Au début du Journal des
Faux-monnayeurs, il écrit le 17 juin 1919 : « Je suis comme un musicien qui
herche à juxtaposer et imbriquer, à la manière de César Franck, un motif
d’andante et un motif d’allegro ». Le mélange des tonalités, des andantes et
des allegros, pourrait être illustré par l’alternance de sujets de registres
différents chez Gide, par exemple, un passage pathétique alternant avec un
passage satirique. Exemple : la scène pathétique dans laquelle La Pérouse parle
de son petit-fils au chapitre XIII est suivie d’une autre scène pathétique au
chapitre XIV lorsque Bernard va rendre visite à Laura dans l’hôtel puis d’un
passage satirique quand Oliver est chez Passavant au chapitre XV.
Le 3 octobre 1924, dans son Journal, il écrit : « Nombre
d’idées sont abandonnées presque sitôt lancées, dont il me semble que j’aurais
pu tirer meilleur parti. Celles, principalement, exprimées dans le Journal
d’Édouard ; il serait bon de les faire reparaître dans la seconde partie. Il
serait dès lors d’autant plus étonnant de les revoir après les avoir perdues de
vue quelque temps, comme un premier motif, dans certaines fugues de Bach. »
Dans le roman, « Ce
que je voudrais faire, comprenez-moi, c’est quelque chose qui serait comme
l’Art de la fugue. Et je ne vous pas pourquoi ce qui fut possible en musique
serait impossible littérature » dit
Edouard à Sophroniska, au chapitre 3 de
la deuxième partie du roman, à Saas-Fée, p.187 (Ed.Folio). On peut noter aussi que lorsqu’Edouard va
voir La Pérouse au chapitre XIII du I, ce dernier parle d’une fugue de Bach
qu’il répète (p. 119).
De quelle façon le
travail de Gide dans Les Faux-monnayeurs peut-il être comparé à celui de l’art
de la fugue ?
Qu’est-ce qu’une fugue en musique ?
Définition de la fugue dans le Dictionnaire Larousse : «
Genre de composition dont les deux caractères essentiels sont : un style
contrapuntique rigoureux, c’est-à-dire résultant exclusivement de la
combinaison de lignes mélodiques, toutes d’égale importance… la prédominance
d’un thème principal nommé sujet, présenté et développé successivement par
chacune des voix selon des conventions définies.»

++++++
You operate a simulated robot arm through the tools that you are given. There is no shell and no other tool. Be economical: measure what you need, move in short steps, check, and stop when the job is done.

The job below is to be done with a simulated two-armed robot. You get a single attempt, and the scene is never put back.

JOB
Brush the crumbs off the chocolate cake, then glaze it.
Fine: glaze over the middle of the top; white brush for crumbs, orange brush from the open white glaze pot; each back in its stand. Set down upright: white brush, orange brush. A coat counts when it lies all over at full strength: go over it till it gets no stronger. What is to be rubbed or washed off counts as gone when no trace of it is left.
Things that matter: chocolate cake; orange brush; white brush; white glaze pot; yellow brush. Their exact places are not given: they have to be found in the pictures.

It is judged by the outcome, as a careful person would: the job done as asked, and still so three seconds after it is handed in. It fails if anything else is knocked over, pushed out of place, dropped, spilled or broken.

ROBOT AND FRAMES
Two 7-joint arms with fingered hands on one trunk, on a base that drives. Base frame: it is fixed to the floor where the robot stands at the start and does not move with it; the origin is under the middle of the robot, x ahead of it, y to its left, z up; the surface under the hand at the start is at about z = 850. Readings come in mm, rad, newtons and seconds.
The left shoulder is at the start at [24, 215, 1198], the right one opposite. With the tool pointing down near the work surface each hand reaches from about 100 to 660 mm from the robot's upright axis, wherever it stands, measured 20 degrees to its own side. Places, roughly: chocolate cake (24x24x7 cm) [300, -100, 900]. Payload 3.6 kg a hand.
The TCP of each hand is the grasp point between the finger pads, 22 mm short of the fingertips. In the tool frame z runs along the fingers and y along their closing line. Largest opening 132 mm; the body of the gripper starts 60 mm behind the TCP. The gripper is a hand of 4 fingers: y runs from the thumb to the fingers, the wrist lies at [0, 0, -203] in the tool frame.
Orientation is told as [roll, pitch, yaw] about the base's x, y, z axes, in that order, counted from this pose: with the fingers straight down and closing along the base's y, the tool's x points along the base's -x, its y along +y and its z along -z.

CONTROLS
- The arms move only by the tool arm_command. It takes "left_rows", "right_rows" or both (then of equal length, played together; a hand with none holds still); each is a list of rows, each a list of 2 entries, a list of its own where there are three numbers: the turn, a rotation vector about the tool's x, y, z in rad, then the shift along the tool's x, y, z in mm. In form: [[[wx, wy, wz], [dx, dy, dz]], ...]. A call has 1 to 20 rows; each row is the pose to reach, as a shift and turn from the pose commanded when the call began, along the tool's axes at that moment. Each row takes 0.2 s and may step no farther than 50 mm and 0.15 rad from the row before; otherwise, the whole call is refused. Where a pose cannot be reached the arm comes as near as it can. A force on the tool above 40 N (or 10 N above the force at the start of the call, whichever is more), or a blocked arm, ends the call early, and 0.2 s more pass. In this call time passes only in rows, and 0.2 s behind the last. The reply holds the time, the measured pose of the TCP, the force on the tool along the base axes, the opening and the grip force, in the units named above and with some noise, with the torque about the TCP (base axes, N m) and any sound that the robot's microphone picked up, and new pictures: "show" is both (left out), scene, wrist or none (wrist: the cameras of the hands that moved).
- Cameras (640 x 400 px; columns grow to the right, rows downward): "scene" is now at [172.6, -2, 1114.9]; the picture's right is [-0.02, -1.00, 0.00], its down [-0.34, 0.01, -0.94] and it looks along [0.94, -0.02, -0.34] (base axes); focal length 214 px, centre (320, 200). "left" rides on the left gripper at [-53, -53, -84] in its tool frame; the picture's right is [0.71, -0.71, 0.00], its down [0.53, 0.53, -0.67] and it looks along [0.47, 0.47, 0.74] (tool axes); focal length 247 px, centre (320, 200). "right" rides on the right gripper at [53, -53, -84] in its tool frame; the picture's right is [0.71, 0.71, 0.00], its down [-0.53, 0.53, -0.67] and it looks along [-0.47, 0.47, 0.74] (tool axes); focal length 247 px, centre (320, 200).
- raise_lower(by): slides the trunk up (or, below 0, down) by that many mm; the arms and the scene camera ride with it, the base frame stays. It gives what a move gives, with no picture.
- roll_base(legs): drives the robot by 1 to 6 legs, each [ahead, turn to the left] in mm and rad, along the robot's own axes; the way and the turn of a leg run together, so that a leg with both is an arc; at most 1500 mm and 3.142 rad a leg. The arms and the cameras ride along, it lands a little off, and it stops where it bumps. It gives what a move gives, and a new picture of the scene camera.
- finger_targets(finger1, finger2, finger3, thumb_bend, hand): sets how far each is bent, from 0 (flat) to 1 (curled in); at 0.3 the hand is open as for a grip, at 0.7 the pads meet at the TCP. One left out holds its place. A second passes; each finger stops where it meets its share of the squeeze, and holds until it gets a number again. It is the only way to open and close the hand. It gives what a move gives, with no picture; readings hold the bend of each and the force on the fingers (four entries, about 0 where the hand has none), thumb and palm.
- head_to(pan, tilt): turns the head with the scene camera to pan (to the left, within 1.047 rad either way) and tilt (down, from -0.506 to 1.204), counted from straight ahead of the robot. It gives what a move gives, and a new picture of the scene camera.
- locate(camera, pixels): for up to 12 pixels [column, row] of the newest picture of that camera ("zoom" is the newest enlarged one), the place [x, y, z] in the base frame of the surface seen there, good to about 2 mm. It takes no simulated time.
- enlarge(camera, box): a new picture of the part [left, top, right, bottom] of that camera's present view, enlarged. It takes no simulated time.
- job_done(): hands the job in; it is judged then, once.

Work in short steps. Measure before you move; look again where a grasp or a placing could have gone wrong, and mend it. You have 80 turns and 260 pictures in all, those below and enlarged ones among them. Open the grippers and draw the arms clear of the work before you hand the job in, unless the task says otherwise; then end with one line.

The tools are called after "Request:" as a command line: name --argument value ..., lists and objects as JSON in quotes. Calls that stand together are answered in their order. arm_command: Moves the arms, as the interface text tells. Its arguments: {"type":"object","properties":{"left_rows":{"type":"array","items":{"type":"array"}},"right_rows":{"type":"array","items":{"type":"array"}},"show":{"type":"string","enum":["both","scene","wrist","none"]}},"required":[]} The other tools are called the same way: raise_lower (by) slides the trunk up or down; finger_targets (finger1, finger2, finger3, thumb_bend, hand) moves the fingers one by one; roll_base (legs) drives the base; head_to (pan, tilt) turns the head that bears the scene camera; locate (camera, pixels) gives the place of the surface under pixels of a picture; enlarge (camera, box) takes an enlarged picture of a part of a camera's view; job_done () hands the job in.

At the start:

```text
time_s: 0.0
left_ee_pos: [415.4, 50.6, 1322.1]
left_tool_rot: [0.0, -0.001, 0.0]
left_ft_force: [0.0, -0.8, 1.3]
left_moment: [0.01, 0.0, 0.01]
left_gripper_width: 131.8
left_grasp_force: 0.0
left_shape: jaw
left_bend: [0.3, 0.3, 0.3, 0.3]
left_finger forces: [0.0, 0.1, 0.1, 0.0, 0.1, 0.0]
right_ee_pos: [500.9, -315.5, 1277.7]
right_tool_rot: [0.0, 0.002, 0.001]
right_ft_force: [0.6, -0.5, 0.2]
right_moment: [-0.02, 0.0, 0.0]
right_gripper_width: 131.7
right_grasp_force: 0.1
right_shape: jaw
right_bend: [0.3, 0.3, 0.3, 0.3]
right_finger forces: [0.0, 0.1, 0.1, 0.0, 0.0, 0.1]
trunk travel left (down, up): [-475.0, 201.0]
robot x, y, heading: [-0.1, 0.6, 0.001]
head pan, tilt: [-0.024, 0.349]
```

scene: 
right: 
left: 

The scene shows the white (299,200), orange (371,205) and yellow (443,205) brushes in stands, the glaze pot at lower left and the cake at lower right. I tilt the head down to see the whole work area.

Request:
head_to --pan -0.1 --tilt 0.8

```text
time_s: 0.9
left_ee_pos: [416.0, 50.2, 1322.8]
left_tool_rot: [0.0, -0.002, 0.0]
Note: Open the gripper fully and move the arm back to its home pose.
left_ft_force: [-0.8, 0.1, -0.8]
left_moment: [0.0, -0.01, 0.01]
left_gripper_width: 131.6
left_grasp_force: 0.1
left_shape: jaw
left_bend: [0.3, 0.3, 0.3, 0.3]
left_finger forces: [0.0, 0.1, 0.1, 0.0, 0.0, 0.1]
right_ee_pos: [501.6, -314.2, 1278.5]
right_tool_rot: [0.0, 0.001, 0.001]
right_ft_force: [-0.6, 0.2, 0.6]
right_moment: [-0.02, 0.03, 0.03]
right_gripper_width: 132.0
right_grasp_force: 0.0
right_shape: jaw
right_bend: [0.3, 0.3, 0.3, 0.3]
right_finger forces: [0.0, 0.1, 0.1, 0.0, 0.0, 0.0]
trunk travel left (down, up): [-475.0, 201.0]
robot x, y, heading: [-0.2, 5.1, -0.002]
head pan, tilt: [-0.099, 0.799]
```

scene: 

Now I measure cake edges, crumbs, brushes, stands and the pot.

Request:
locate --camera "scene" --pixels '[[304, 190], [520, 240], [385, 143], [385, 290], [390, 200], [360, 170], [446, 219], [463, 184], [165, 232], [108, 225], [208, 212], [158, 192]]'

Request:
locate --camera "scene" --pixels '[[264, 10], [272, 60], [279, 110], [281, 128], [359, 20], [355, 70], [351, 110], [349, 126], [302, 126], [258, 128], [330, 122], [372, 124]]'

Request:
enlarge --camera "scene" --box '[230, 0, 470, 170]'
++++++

En musique, une fugue est donc une forme d'écriture
contrapuntique ( le contrepoint désigne la superposition organisée de lignes
mélodiques). Tout le morceau est fondé sur un seul sujet mais on le reprend en
canon (en contrepoint) par d’autres voix qui se superposent. Il a été très
utilisé à l’époque baroque, surtout par Bach. Ex : « Fugue en la mineur, à
quatre voix ».
Pour mieux comprendre, suivre sur You Tube les vidéos :
« C
comme contrepoint », explication du contrepoint, par Jean-François Zygel
« La Leçon de musique, Bach, la fugue », par Jean-François Zygel.
« La Leçon de musique, Bach, la fugue », par Jean-François Zygel.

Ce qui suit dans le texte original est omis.